## Written instruction
Every line below is to be quoted exactly, with nothing added or dropped. Format the lines as a JSON array of strings and drop empty lines.
-*-*-
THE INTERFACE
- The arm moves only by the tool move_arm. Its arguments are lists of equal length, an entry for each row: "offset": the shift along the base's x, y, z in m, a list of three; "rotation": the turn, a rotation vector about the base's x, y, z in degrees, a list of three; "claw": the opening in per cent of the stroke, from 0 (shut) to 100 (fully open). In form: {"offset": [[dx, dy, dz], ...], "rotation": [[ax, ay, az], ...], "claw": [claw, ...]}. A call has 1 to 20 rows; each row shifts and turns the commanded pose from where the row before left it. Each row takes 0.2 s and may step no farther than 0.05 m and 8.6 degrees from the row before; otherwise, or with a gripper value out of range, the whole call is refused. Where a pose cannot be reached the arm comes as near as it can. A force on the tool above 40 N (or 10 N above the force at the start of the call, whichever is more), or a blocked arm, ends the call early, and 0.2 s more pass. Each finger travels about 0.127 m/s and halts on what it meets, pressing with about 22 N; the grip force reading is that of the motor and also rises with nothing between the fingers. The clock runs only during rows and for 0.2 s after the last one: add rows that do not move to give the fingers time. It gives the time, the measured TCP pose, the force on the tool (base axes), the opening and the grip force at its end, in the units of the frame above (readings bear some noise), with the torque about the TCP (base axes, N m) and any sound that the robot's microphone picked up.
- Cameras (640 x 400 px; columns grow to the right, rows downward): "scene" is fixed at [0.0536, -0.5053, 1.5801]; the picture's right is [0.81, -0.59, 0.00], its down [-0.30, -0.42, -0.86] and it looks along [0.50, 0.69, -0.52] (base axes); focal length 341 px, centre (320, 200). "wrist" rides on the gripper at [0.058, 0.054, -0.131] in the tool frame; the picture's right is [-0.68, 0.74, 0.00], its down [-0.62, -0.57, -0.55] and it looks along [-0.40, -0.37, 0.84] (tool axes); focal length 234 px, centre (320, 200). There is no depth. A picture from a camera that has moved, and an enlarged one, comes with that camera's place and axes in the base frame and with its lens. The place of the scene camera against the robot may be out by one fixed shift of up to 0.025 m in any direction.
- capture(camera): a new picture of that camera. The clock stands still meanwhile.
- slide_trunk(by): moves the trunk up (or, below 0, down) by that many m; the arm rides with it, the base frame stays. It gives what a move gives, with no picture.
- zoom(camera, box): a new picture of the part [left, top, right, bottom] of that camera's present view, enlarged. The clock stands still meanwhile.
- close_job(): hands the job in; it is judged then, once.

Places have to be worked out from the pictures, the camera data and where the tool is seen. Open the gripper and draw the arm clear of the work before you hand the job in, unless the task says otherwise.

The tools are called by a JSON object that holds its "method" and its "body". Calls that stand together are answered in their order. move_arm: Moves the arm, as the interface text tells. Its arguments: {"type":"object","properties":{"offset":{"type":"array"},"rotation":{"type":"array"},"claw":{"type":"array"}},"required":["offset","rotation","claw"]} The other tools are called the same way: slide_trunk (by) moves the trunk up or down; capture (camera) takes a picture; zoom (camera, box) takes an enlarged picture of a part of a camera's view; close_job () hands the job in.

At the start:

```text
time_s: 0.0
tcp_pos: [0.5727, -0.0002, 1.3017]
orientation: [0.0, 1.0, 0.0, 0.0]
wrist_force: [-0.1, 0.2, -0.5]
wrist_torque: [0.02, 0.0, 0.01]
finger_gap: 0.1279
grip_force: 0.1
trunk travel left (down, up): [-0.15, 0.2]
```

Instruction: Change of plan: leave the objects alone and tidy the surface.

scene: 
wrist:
-*-*-
## Response to this exercise
[
  "THE INTERFACE",
  "- The arm moves only by the tool move_arm. Its arguments are lists of equal length, an entry for each row: \"offset\": the shift along the base's x, y, z in m, a list of three; \"rotation\": the turn, a rotation vector about the base's x, y, z in degrees, a list of three; \"claw\": the opening in per cent of the stroke, from 0 (shut) to 100 (fully open). In form: {\"offset\": [[dx, dy, dz], ...], \"rotation\": [[ax, ay, az], ...], \"claw\": [claw, ...]}. A call has 1 to 20 rows; each row shifts and turns the commanded pose from where the row before left it. Each row takes 0.2 s and may step no farther than 0.05 m and 8.6 degrees from the row before; otherwise, or with a gripper value out of range, the whole call is refused. Where a pose cannot be reached the arm comes as near as it can. A force on the tool above 40 N (or 10 N above the force at the start of the call, whichever is more), or a blocked arm, ends the call early, and 0.2 s more pass. Each finger travels about 0.127 m/s and halts on what it meets, pressing with about 22 N; the grip force reading is that of the motor and also rises with nothing between the fingers. The clock runs only during rows and for 0.2 s after the last one: add rows that do not move to give the fingers time. It gives the time, the measured TCP pose, the force on the tool (base axes), the opening and the grip force at its end, in the units of the frame above (readings bear some noise), with the torque about the TCP (base axes, N m) and any sound that the robot's microphone picked up.",
  "- Cameras (640 x 400 px; columns grow to the right, rows downward): \"scene\" is fixed at [0.0536, -0.5053, 1.5801]; the picture's right is [0.81, -0.59, 0.00], its down [-0.30, -0.42, -0.86] and it looks along [0.50, 0.69, -0.52] (base axes); focal length 341 px, centre (320, 200). \"wrist\" rides on the gripper at [0.058, 0.054, -0.131] in the tool frame; the picture's right is [-0.68, 0.74, 0.00], its down [-0.62, -0.57, -0.55] and it looks along [-0.40, -0.37, 0.84] (tool axes); focal length 234 px, centre (320, 200). There is no depth. A picture from a camera that has moved, and an enlarged one, comes with that camera's place and axes in the base frame and with its lens. The place of the scene camera against the robot may be out by one fixed shift of up to 0.025 m in any direction.",
  "- capture(camera): a new picture of that camera. The clock stands still meanwhile.",
  "- slide_trunk(by): moves the trunk up (or, below 0, down) by that many m; the arm rides with it, the base frame stays. It gives what a move gives, with no picture.",
  "- zoom(camera, box): a new picture of the part [left, top, right, bottom] of that camera's present view, enlarged. The clock stands still meanwhile.",
  "- close_job(): hands the job in; it is judged then, once.",
  "Places have to be worked out from the pictures, the camera data and where the tool is seen. Open the gripper and draw the arm clear of the work before you hand the job in, unless the task says otherwise.",
  "The tools are called by a JSON object that holds its \"method\" and its \"body\". Calls that stand together are answered in their order. move_arm: Moves the arm, as the interface text tells. Its arguments: {\"type\":\"object\",\"properties\":{\"offset\":{\"type\":\"array\"},\"rotation\":{\"type\":\"array\"},\"claw\":{\"type\":\"array\"}},\"required\":[\"offset\",\"rotation\",\"claw\"]} The other tools are called the same way: slide_trunk (by) moves the trunk up or down; capture (camera) takes a picture; zoom (camera, box) takes an enlarged picture of a part of a camera's view; close_job () hands the job in.",
  "At the start:",
  "```text",
  "time_s: 0.0",
  "tcp_pos: [0.5727, -0.0002, 1.3017]",
  "orientation: [0.0, 1.0, 0.0, 0.0]",
  "wrist_force: [-0.1, 0.2, -0.5]",
  "wrist_torque: [0.02, 0.0, 0.01]",
  "finger_gap: 0.1279",
  "grip_force: 0.1",
  "trunk travel left (down, up): [-0.15, 0.2]",
  "```",
  "Instruction: Change of plan: leave the objects alone and tidy the surface.",
  "scene: ",
  "wrist:"
]